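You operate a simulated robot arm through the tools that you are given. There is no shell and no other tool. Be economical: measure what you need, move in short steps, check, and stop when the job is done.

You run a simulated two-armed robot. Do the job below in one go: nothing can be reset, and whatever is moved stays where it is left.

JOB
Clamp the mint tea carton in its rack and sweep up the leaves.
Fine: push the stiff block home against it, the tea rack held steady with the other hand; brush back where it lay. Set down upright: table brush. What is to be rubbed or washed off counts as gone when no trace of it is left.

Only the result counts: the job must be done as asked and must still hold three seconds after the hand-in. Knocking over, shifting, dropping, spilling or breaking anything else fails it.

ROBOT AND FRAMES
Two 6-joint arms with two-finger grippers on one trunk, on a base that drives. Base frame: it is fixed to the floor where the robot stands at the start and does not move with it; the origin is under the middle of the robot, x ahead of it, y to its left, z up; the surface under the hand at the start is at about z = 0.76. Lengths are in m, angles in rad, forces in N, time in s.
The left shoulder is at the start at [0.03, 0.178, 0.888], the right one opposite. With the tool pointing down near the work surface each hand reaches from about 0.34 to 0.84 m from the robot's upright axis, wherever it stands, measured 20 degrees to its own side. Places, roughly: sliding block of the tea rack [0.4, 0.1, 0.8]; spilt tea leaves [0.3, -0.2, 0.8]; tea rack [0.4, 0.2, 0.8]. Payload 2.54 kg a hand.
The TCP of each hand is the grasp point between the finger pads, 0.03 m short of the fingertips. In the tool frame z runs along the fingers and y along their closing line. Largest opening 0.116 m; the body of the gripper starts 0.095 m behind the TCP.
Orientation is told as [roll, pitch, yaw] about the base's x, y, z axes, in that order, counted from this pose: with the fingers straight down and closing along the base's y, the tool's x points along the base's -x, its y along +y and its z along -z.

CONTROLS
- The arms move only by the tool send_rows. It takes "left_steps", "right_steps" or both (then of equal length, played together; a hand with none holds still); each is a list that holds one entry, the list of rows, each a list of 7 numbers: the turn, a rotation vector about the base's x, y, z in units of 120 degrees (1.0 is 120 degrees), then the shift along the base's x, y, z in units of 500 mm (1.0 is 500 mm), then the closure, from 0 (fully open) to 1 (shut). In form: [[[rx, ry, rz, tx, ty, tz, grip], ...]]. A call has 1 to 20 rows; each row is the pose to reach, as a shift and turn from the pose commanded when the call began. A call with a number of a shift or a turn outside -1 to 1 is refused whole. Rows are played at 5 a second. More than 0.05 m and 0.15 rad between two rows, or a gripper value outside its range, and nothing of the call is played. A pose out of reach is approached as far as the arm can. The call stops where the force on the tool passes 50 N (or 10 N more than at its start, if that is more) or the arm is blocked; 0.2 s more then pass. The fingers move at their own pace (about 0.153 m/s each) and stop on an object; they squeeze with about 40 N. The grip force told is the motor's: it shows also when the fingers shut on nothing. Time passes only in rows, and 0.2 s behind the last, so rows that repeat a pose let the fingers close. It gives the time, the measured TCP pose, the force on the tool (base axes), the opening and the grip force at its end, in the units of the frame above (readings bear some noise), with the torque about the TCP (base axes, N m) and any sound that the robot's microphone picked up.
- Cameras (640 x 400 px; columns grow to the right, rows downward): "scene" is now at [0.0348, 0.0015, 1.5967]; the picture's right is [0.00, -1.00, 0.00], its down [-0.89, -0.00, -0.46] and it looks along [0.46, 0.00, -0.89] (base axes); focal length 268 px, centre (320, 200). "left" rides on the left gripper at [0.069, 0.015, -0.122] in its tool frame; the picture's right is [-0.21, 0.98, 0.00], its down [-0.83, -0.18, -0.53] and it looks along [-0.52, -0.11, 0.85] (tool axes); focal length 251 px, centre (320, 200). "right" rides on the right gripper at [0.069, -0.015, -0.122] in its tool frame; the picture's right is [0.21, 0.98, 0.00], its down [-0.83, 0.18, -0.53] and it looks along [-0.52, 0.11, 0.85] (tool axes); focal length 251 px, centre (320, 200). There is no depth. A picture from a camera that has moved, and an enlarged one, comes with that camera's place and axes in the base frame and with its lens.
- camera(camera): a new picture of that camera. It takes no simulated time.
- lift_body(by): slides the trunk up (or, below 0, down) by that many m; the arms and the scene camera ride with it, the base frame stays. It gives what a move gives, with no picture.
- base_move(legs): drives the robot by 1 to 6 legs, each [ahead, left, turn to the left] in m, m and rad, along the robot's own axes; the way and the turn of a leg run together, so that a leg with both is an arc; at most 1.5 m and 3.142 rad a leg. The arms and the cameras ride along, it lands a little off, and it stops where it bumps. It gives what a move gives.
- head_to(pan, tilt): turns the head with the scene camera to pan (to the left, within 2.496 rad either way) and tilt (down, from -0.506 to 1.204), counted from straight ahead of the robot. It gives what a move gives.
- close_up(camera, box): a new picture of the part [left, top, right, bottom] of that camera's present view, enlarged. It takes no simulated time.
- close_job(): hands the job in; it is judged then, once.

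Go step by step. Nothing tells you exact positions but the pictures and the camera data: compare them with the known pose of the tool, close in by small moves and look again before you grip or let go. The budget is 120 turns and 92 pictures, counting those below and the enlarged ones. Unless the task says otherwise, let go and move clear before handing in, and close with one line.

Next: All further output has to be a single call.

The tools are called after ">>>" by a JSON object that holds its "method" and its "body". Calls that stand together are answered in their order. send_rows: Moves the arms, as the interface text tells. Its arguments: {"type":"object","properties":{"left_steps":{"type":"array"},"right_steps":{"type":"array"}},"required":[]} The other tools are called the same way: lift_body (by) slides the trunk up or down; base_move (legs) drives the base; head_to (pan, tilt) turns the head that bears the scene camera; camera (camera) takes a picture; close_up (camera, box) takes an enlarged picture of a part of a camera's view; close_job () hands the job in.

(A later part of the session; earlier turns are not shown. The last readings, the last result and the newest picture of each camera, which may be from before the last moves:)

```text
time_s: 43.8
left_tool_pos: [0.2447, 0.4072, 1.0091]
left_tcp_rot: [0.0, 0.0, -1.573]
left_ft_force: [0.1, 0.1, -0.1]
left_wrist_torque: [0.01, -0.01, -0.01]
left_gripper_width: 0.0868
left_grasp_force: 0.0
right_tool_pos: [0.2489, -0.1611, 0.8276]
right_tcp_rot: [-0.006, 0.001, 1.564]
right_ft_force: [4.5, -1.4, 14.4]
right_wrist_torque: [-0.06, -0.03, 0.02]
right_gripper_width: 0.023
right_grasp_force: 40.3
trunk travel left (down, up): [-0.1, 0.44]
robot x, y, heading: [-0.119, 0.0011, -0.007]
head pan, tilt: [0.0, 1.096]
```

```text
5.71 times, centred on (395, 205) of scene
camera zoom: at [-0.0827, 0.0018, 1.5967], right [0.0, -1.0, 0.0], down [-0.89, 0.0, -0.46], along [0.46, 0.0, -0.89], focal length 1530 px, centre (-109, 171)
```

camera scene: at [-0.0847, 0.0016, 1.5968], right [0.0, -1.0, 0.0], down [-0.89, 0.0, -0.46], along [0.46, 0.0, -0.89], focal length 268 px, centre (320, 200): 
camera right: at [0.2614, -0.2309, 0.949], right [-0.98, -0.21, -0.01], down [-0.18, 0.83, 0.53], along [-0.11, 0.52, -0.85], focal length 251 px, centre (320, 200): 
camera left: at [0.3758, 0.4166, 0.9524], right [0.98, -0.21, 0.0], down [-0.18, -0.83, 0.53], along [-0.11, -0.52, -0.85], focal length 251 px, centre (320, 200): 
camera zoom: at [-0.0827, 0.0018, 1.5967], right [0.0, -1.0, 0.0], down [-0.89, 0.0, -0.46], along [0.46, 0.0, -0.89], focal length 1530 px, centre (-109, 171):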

┄┄┄┄┄┄┄┄┄┄┄┄┄┄┄┄┄┄┄┄

**WORK TO COMPLETE:** The data above must be returned in full, exactly as written.

**SOLUTION TO THIS PROBLEM:**
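You operate a simulated robot arm through the tools that you are given. There is no shell and no other tool. Be economical: measure what you need, move in short steps, check, and stop when the job is done.

You run a simulated two-armed robot. Do the job below in one go: nothing can be reset, and whatever is moved stays where it is left.

JOB
Clamp the mint tea carton in its rack and sweep up the leaves.
Fine: push the stiff block home against it, the tea rack held steady with the other hand; brush back where it lay. Set down upright: table brush. What is to be rubbed or washed off counts as gone when no trace of it is left.

Only the result counts: the job must be done as asked and must still hold three seconds after the hand-in. Knocking over, shifting, dropping, spilling or breaking anything else fails it.

ROBOT AND FRAMES
Two 6-joint arms with two-finger grippers on one trunk, on a base that drives. Base frame: it is fixed to the floor where the robot stands at the start and does not move with it; the origin is under the middle of the robot, x ahead of it, y to its left, z up; the surface under the hand at the start is at about z = 0.76. Lengths are in m, angles in rad, forces in N, time in s.
The left shoulder is at the start at [0.03, 0.178, 0.888], the right one opposite. With the tool pointing down near the work surface each hand reaches from about 0.34 to 0.84 m from the robot's upright axis, wherever it stands, measured 20 degrees to its own side. Places, roughly: sliding block of the tea rack [0.4, 0.1, 0.8]; spilt tea leaves [0.3, -0.2, 0.8]; tea rack [0.4, 0.2, 0.8]. Payload 2.54 kg a hand.
The TCP of each hand is the grasp point between the finger pads, 0.03 m short of the fingertips. In the tool frame z runs along the fingers and y along their closing line. Largest opening 0.116 m; the body of the gripper starts 0.095 m behind the TCP.
Orientation is told as [roll, pitch, yaw] about the base's x, y, z axes, in that order, counted from this pose: with the fingers straight down and closing along the base's y, the tool's x points along the base's -x, its y along +y and its z along -z.

CONTROLS
- The arms move only by the tool send_rows. It takes "left_steps", "right_steps" or both (then of equal length, played together; a hand with none holds still); each is a list that holds one entry, the list of rows, each a list of 7 numbers: the turn, a rotation vector about the base's x, y, z in units of 120 degrees (1.0 is 120 degrees), then the shift along the base's x, y, z in units of 500 mm (1.0 is 500 mm), then the closure, from 0 (fully open) to 1 (shut). In form: [[[rx, ry, rz, tx, ty, tz, grip], ...]]. A call has 1 to 20 rows; each row is the pose to reach, as a shift and turn from the pose commanded when the call began. A call with a number of a shift or a turn outside -1 to 1 is refused whole. Rows are played at 5 a second. More than 0.05 m and 0.15 rad between two rows, or a gripper value outside its range, and nothing of the call is played. A pose out of reach is approached as far as the arm can. The call stops where the force on the tool passes 50 N (or 10 N more than at its start, if that is more) or the arm is blocked; 0.2 s more then pass. The fingers move at their own pace (about 0.153 m/s each) and stop on an object; they squeeze with about 40 N. The grip force told is the motor's: it shows also when the fingers shut on nothing. Time passes only in rows, and 0.2 s behind the last, so rows that repeat a pose let the fingers close. It gives the time, the measured TCP pose, the force on the tool (base axes), the opening and the grip force at its end, in the units of the frame above (readings bear some noise), with the torque about the TCP (base axes, N m) and any sound that the robot's microphone picked up.
- Cameras (640 x 400 px; columns grow to the right, rows downward): "scene" is now at [0.0348, 0.0015, 1.5967]; the picture's right is [0.00, -1.00, 0.00], its down [-0.89, -0.00, -0.46] and it looks along [0.46, 0.00, -0.89] (base axes); focal length 268 px, centre (320, 200). "left" rides on the left gripper at [0.069, 0.015, -0.122] in its tool frame; the picture's right is [-0.21, 0.98, 0.00], its down [-0.83, -0.18, -0.53] and it looks along [-0.52, -0.11, 0.85] (tool axes); focal length 251 px, centre (320, 200). "right" rides on the right gripper at [0.069, -0.015, -0.122] in its tool frame; the picture's right is [0.21, 0.98, 0.00], its down [-0.83, 0.18, -0.53] and it looks along [-0.52, 0.11, 0.85] (tool axes); focal length 251 px, centre (320, 200). There is no depth. A picture from a camera that has moved, and an enlarged one, comes with that camera's place and axes in the base frame and with its lens.
- camera(camera): a new picture of that camera. It takes no simulated time.
- lift_body(by): slides the trunk up (or, below 0, down) by that many m; the arms and the scene camera ride with it, the base frame stays. It gives what a move gives, with no picture.
- base_move(legs): drives the robot by 1 to 6 legs, each [ahead, left, turn to the left] in m, m and rad, along the robot's own axes; the way and the turn of a leg run together, so that a leg with both is an arc; at most 1.5 m and 3.142 rad a leg. The arms and the cameras ride along, it lands a little off, and it stops where it bumps. It gives what a move gives.
- head_to(pan, tilt): turns the head with the scene camera to pan (to the left, within 2.496 rad either way) and tilt (down, from -0.506 to 1.204), counted from straight ahead of the robot. It gives what a move gives.
- close_up(camera, box): a new picture of the part [left, top, right, bottom] of that camera's present view, enlarged. It takes no simulated time.
- close_job(): hands the job in; it is judged then, once.

Go step by step. Nothing tells you exact positions but the pictures and the camera data: compare them with the known pose of the tool, close in by small moves and look again before you grip or let go. The budget is 120 turns and 92 pictures, counting those below and the enlarged ones. Unless the task says otherwise, let go and move clear before handing in, and close with one line.

Next: All further output has to be a single call.

The tools are called after ">>>" by a JSON object that holds its "method" and its "body". Calls that stand together are answered in their order. send_rows: Moves the arms, as the interface text tells. Its arguments: {"type":"object","properties":{"left_steps":{"type":"array"},"right_steps":{"type":"array"}},"required":[]} The other tools are called the same way: lift_body (by) slides the trunk up or down; base_move (legs) drives the base; head_to (pan, tilt) turns the head that bears the scene camera; camera (camera) takes a picture; close_up (camera, box) takes an enlarged picture of a part of a camera's view; close_job () hands the job in.

(A later part of the session; earlier turns are not shown. The last readings, the last result and the newest picture of each camera, which may be from before the last moves:)

```text
time_s: 43.8
left_tool_pos: [0.2447, 0.4072, 1.0091]
left_tcp_rot: [0.0, 0.0, -1.573]
left_ft_force: [0.1, 0.1, -0.1]
left_wrist_torque: [0.01, -0.01, -0.01]
left_gripper_width: 0.0868
left_grasp_force: 0.0
right_tool_pos: [0.2489, -0.1611, 0.8276]
right_tcp_rot: [-0.006, 0.001, 1.564]
right_ft_force: [4.5, -1.4, 14.4]
right_wrist_torque: [-0.06, -0.03, 0.02]
right_gripper_width: 0.023
right_grasp_force: 40.3
trunk travel left (down, up): [-0.1, 0.44]
robot x, y, heading: [-0.119, 0.0011, -0.007]
head pan, tilt: [0.0, 1.096]
```

```text
5.71 times, centred on (395, 205) of scene
camera zoom: at [-0.0827, 0.0018, 1.5967], right [0.0, -1.0, 0.0], down [-0.89, 0.0, -0.46], along [0.46, 0.0, -0.89], focal length 1530 px, centre (-109, 171)
```

camera scene: at [-0.0847, 0.0016, 1.5968], right [0.0, -1.0, 0.0], down [-0.89, 0.0, -0.46], along [0.46, 0.0, -0.89], focal length 268 px, centre (320, 200): 
camera right: at [0.2614, -0.2309, 0.949], right [-0.98, -0.21, -0.01], down [-0.18, 0.83, 0.53], along [-0.11, 0.52, -0.85], focal length 251 px, centre (320, 200): 
camera left: at [0.3758, 0.4166, 0.9524], right [0.98, -0.21, 0.0], down [-0.18, -0.83, 0.53], along [-0.11, -0.52, -0.85], focal length 251 px, centre (320, 200): 
camera zoom: at [-0.0827, 0.0018, 1.5967], right [0.0, -1.0, 0.0], down [-0.89, 0.0, -0.46], along [0.46, 0.0, -0.89], focal length 1530 px, centre (-109, 171):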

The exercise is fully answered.